I’ve started with the details from part one because they were probably the hardest to memorise. But I still insist that as photographers, our understanding of cameras should always be secondary to our understanding of images. In regards to this particular workshop we looked at how the camera is really a very poor substitute for the eye, and so the best practice is in viewing your camera sensor, not as a means to recreate what your eye sees, but as an end in itself.
How To Become a Better Photographer
Once you go on from here and perhaps explore the rest of the blog, you’ll find it’s dense and nerdy, and not always strictly about imagery. Where I do draw the line is talking about lenses. There are so, so many blogs about which lenses you should buy and why, and I try to take great strides to avoid this in my blog. Cameras and lenses are means to an end and the best they can hope for is to make our strive for great images more convenient.
When you start out taking photos, your understanding of cameras and lenses, and what there is to buy, usually progresses alongside your progression as a photographer. You find out about fast lenses around the same time as you come to understand aperture. As you come to understand ISO you begin to want a camera which can be pushed further in this regard. But this way of thinking will trap you eventually, and there comes a point where every photographer has to accept that it is no longer their camera which is making their images look good.

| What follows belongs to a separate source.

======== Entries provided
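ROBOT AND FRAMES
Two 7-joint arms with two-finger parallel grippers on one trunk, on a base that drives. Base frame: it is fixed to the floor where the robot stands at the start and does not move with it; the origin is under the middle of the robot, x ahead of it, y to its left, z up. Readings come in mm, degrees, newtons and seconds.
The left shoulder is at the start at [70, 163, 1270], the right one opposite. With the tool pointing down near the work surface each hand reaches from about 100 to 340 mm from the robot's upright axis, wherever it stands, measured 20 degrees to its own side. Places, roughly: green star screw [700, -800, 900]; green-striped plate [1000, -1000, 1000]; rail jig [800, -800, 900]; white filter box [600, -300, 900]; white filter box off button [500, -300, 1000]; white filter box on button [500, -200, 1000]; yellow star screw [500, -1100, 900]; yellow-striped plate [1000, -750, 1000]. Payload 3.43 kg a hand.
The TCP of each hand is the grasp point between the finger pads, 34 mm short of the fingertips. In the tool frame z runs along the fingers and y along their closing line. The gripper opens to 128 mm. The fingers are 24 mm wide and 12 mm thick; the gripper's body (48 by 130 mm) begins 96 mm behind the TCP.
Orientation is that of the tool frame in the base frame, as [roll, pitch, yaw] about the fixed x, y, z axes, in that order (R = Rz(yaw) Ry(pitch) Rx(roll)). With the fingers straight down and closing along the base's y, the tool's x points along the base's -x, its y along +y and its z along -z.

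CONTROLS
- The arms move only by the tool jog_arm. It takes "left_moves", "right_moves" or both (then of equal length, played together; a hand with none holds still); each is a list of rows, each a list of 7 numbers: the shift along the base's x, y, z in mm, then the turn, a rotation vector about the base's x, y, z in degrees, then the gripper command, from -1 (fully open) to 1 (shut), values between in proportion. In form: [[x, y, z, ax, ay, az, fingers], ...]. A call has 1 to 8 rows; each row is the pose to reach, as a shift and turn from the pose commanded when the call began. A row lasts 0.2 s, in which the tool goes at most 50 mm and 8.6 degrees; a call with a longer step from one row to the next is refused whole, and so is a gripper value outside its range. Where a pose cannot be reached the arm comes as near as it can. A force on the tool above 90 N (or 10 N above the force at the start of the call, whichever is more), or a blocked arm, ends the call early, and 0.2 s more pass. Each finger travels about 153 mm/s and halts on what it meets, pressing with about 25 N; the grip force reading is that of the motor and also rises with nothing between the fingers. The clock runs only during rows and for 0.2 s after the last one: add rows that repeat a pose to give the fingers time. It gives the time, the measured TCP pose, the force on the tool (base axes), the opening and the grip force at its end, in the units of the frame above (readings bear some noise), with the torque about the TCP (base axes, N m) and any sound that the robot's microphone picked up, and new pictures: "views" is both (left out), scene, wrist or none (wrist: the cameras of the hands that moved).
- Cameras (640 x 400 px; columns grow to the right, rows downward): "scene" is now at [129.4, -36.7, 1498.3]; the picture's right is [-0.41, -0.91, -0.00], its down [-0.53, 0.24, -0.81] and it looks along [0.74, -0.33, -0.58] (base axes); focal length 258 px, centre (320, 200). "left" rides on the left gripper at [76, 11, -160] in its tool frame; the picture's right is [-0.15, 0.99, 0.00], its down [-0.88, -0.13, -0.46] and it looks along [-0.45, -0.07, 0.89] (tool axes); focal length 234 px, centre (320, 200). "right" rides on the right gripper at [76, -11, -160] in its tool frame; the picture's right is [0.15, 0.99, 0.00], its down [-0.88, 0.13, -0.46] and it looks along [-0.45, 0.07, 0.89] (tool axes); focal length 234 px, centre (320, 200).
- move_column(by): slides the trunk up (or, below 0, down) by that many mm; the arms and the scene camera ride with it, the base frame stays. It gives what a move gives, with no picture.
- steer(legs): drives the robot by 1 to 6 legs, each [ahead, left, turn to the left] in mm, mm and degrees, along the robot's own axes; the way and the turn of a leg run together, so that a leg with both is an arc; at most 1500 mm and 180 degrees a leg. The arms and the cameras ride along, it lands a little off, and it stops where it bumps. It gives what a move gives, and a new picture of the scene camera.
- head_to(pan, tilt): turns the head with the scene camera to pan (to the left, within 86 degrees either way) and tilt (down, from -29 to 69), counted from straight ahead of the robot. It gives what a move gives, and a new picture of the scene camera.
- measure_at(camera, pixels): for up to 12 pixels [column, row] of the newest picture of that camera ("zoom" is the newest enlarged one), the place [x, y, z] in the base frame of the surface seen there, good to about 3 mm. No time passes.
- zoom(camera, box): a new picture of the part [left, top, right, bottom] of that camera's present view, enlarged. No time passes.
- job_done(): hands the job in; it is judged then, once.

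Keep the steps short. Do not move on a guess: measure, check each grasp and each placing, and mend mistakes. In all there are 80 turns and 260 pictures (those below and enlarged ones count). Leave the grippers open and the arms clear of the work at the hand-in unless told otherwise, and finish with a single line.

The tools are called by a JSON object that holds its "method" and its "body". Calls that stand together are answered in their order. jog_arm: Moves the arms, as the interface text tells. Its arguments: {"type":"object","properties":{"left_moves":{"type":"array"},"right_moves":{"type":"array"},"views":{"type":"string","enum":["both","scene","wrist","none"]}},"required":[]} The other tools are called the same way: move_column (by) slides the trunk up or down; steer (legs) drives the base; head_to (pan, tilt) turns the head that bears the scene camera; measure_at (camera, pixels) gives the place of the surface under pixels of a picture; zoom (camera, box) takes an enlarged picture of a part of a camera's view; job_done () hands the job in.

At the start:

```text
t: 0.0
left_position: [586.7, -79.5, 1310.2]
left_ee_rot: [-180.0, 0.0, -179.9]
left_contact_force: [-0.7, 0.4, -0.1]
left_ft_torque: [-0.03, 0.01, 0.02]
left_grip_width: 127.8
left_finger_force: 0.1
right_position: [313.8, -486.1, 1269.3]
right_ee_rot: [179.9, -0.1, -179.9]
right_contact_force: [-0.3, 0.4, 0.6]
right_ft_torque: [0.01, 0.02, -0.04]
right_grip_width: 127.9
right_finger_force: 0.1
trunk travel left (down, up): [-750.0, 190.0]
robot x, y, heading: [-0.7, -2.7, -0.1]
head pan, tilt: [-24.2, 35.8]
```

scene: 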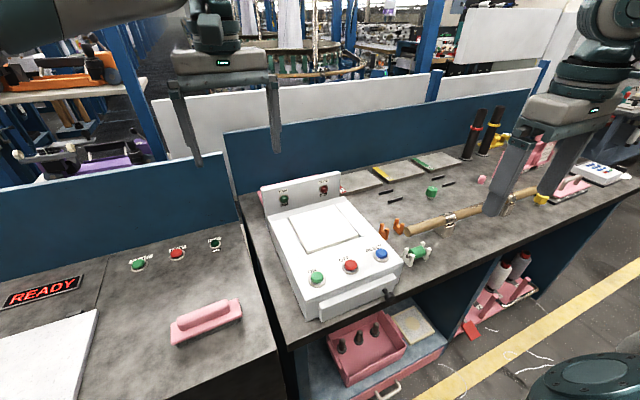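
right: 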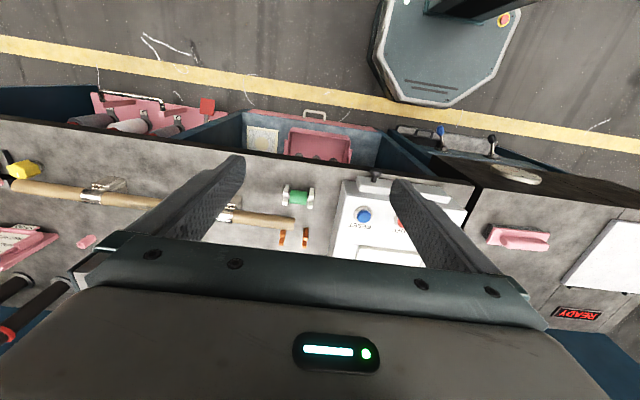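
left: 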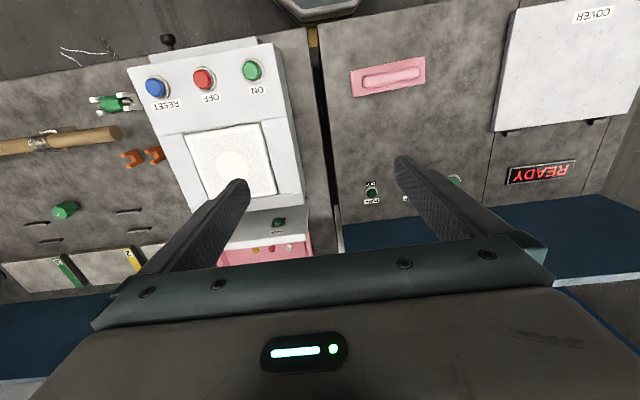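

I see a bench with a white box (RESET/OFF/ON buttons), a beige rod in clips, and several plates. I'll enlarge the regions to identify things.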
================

-The primary concern for all photographers should be putting something interesting in front of your camera.
-When you break down the scene in front of you in terms of light (where is the light coming from? Are there any spots of hard light or shadow? How intense is the light?) You can get a pretty good idea of what your camera will see.
-Move. Tied to the habit of zooming instead of moving, is staying in one spot and waiting for things to happen around you. One of the most important things you can be doing as a photographer is moving, moving yourself in relation to the subject, the subject in relation to the background, subject in relation to light, light in relation to subject and background.
If you’re just starting out, Digital Photography School is a seemingly endless resource with a lot of good beginner information.
The blog I used to refer to constantly has now changed considerably in style, but the Photojojo blog is still full of fun and quirky ideas for cool photographs, with a good dose of incidental photographic knowledge on the way.
David Hobby’s Lighting 101 is essential reading as soon as your photography progresses into artificial lighting.
Stanford’s CS 178 photography course is essentially the backbone of this blog.
Finally, look at photographers on flickr, 500px, and wherever you can find people. Admire their photographs, reverse engineer them, and when you’re feeling up to it, talk to them.